In giving judgment in that case, the Supreme Court surprised the litigation funding industry by holding that the Claimants’ Litigation Funding Agreements (LFAs) were Damages-Based Agreements (DBAs) and were therefore subject to the DBA regulations.
The Supreme Court decided that the Claimants’ LFAs did not comply with these stringent regulations and were therefore unenforceable. This was not the outcome that the industry expected and has caused some serious concern.
Why did the majority of the Supreme Court reach the conclusion it did? On its face, the judgment is one pertaining to technical legislative analysis – but to what extent did the opinions of the Supreme Court judges on litigation funding have an influence?
The question was most certainly not lost on defence counsel. In a recent competition case, Sony’s lawyers ran the argument that the Supreme Court’s judgment required courts, when assessing LFAs, to adopt “a broad approach to assessing whether funding agreements were DBAs and effectively imposed a requirement to assess the proportionality of returns to funders which might, in reality, be DBAs in disguise”.
However, the Competition Appeal Tribunal (CAT) concluded that was not the correct reading of the PACCAR judgment and that the intention was not for the courts to take such a proactive role.
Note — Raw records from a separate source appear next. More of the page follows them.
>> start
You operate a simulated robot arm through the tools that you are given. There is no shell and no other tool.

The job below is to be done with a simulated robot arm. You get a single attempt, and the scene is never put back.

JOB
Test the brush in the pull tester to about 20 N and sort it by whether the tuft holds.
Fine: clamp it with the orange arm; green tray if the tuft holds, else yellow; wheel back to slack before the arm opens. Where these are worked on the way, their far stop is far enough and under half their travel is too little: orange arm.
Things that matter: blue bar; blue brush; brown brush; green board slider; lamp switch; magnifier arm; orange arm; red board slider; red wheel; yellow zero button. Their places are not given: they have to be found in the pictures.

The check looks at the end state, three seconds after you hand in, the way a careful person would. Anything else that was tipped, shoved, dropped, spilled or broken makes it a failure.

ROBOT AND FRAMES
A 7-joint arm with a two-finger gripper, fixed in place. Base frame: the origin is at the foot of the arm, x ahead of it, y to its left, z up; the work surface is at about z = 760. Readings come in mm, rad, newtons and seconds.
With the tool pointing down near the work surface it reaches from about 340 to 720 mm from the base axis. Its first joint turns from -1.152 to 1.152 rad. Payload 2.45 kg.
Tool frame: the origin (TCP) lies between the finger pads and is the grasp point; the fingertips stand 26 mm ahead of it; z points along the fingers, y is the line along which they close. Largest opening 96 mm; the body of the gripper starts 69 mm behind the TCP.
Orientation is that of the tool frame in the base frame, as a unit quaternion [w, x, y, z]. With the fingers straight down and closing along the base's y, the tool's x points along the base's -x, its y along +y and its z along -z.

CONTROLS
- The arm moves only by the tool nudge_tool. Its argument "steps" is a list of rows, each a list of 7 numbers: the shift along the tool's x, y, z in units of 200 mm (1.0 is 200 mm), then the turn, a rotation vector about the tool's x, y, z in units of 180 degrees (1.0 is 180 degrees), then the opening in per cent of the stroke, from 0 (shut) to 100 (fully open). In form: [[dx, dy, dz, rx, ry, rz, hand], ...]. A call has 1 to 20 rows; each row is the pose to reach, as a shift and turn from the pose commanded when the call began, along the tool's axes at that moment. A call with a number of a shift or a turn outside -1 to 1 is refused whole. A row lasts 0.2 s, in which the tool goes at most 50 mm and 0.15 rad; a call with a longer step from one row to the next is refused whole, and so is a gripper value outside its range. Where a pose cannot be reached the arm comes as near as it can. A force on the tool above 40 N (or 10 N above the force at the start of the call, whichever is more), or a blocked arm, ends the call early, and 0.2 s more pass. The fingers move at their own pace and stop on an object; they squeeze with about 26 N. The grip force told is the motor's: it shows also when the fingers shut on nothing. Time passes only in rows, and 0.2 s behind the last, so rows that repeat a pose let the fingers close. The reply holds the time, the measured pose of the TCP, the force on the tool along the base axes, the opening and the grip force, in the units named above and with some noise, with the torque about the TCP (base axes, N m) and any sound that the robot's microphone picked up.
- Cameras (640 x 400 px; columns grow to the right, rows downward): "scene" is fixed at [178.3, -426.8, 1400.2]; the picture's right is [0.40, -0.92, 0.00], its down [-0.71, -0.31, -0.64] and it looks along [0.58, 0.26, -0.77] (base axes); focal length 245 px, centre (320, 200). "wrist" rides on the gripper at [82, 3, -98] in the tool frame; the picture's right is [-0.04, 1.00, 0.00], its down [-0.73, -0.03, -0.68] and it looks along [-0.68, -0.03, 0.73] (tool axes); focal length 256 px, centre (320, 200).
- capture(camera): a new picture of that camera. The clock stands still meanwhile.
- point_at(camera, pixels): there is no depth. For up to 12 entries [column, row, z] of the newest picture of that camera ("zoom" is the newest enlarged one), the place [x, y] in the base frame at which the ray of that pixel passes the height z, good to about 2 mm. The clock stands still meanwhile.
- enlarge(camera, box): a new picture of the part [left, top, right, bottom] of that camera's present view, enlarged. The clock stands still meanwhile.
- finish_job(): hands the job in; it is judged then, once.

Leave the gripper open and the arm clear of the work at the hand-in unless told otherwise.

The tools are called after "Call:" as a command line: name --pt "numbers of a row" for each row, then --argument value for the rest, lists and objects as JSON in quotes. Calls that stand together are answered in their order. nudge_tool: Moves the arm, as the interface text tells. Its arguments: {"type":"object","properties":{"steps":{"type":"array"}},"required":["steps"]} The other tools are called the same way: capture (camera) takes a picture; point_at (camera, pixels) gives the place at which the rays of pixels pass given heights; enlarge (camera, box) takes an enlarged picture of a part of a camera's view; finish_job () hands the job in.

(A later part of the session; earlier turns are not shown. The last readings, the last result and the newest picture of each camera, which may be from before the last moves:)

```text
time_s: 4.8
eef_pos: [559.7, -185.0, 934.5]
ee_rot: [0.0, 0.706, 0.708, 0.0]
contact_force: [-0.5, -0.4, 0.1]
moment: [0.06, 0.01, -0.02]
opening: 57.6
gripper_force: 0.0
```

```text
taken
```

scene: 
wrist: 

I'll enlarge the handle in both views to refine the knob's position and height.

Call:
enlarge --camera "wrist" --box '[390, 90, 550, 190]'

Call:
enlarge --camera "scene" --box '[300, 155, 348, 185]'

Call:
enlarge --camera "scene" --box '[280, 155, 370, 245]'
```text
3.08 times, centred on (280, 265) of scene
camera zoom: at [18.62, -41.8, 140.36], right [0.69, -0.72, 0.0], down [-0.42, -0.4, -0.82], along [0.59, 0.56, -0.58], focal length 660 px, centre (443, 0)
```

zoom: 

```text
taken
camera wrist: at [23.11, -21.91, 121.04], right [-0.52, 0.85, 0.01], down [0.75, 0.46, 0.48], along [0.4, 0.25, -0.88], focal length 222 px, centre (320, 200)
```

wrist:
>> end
Instead, given that the parties had agreed to such a clause and it was deemed “an entirely proper position to take”, the CAT found that the amended LFA was not an unenforceable DBA. Further, the CAT held that “any concerns about the proportionality of the funder’s return by reference to the risk and level of funding commitment it has made is best dealt with in the context of any judgment or settlement”.
In attempting to understand the Supreme Court’s decision in the PACCAR case, it’s important to note that they did not reach this conclusion because of legislative construction nor because the majority were worried about cases being pursued solely for the benefit of funders. PACCAR instead concerned a European Commission cartel case against five major truck manufacturers.
The CAT rejected the suggestion that it should consider the proportionality of the returns under an LFA. It cannot be a judge’s role to comment on the fairness of a funding agreement. This should be determined by market economics and to achieve this we need a robust, effective, and engaged litigation funding market and lawyers that hold the same professional objectives as they always have in this area.
Whatever the motivations of the Supreme Court majority in PACCAR, the decision has generated an interesting variety of responses. The courts subsequently considering the judgment have seemingly sought to limit the impact of the decision. In addition to the response of the CAT in Neill v Sony, both the High Court in Therium v Bugsby Property and a separate panel of the CAT in the Mastercard and VISA interchange fees proceedings took restrictive approaches. The Government has stated an intention to correct the legislative fault at the heart of the decision, but limited to claims in the CAT. This seems an opportunistic response as the Government is a regular defendant, and so stands to benefit from a restriction to litigation funding and it is not regularly a defendant in the CAT.
Following the CAT’s decision in Neill v Sony, both funders and funded can rest easy in the knowledge that only the LFAs, or parts thereof, that take remuneration as a percentage of the damages awarded will be unenforceable. Sony are, however, seeking to appeal that determination.
The furore created by The Post Office scandal may well have a still greater impact, particularly after the release of ITV’s dramatization of the scandal: Mr Bates v The Post Office. Mr Bates has publicly acknowledged the importance of Therium’s funding in enabling sub-postmasters to bring their claims against The Post Office. The Government is on the wrong side of this scandal, which may well motivate it to correct PACCAR faster and more comprehensively as a result.
PACCAR may turn out to be a flash in the pan for litigation funders. Interest rate rises removing the plentiful supply of cheap money could yet have a much greater impact in the end. However, as Burford has demonstrated so spectacularly, there is still a lot of money to be made. Although many funders may struggle, the stellar returns of a few will likely continue to draw investors for some time to come.